Jason Glisczynski. (Contributed)

Column: Making wealth management decisions as a couple

By Jason Glisczynski

I recently read an article from the VFO Inner Circle, a global concierge group I have on retainer to keep me abreast of the most pressing issues facing wealthy investors today.  I found the article really hit home for me, as my wife and I have had our share of challenges when dealing with financial matters with our significant other.

Here are my big takeaways from that article and my own personal experience.

Key Takeaways:
  • Often, one spouse or partner takes the reins when it comes to financial decisions.
  • Collaborating with your spouse can potentially strengthen your marriage and your bottom line.
  • Discussing your shared goals and your individual appetites for risk is an important step to take.

When making decisions about your wealth and finances, how often do you and your spouse (or partner) work together as a team to arrive at a place where you’re both happy?

If you’re like many Americans, the answer may be “not enough.” Various studies over the years have found that the higher-earning spouse in a marriage tends to take responsibility for saving and investment decisions for the family. 

While that might seem to make sense on a “gut level,” it may not be the best move for many couples. Consider that husbands and wives report higher relationship quality and stability when they feel they are both involved in financial decisions and processes. What’s more, when both partners have a say in wealth management decisions, it could mean the potential for a bigger bottom line (more on that later).   

With that in mind, here’s a look at what you can do to better ensure that you and your spouse are working as true partners toward your most important financial goals.

Reasons to work as a team

While division of labor can make sense in many areas of life, financial decision-making probably isn’t one of them. Indeed, there are numerous reasons why couples should be making a concerted effort to team up and work with each other to address the investment and other financial issues that can significantly impact their lives—today and far into the future. 

  • Stronger commitment to your goals. Couples who set goals together and are on the same page are more likely to mutually commit to those shared goals—versus, say, to goals that are dictated by one spouse to the other. 
  • A reality check in stressful times. Even the best wealth plan can crumble if you panic during times of market volatility and uncertainty and make rash moves—such as selling out of stocks after they’ve plummeted in price. By acting as partners, you and your spouse can potentially help each other when one of you gets nervous and is tempted to let emotion override rational thought. .

This advice could be especially important to couples who defer decision-making to the male spouse. The reason: According to various studies, female investors tend to outperform their male counterparts, in part because women show less propensity to trade securities frequently or make highly speculative investments.

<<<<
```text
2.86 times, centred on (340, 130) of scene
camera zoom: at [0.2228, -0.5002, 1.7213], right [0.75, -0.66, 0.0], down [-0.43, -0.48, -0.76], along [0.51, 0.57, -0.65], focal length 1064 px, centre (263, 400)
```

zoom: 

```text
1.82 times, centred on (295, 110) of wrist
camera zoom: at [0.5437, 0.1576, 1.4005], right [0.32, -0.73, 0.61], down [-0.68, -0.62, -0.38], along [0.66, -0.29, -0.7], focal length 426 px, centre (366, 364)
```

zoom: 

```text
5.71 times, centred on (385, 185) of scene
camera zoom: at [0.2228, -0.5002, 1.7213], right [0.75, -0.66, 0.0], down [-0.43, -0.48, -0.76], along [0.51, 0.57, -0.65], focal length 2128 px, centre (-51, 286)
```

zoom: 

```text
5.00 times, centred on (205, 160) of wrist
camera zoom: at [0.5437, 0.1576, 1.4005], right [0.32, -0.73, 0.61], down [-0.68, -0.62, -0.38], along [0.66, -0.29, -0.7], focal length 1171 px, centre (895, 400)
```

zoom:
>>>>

  • One of you will likely live longer. Women generally have longer life expectancies than do men, so there’s a decent chance that a wife will eventually have to deal with financial decisions without her husband—possibly for many years. Waiting until that moment to begin learning about and dealing with the family finances could spell disaster, even if the surviving spouse gets good financial advice.
  • Shared risk—shared responsibility. Even if you’re a math whiz and your spouse isn’t, the two of you should both weigh in on financial decisions. Otherwise, only one of you is essentially on the hook for any money mistakes that occur—opening the door to second guessing of the other, blame and resentment. 
  • Stronger marriage. Money issues and concerns are regularly cited as leading drivers of divorce—and financial arguments may be the strongest predictor of divorce. Working together to address financial questions and challenges can potentially alleviate money stressors that may damage the health of your relationship.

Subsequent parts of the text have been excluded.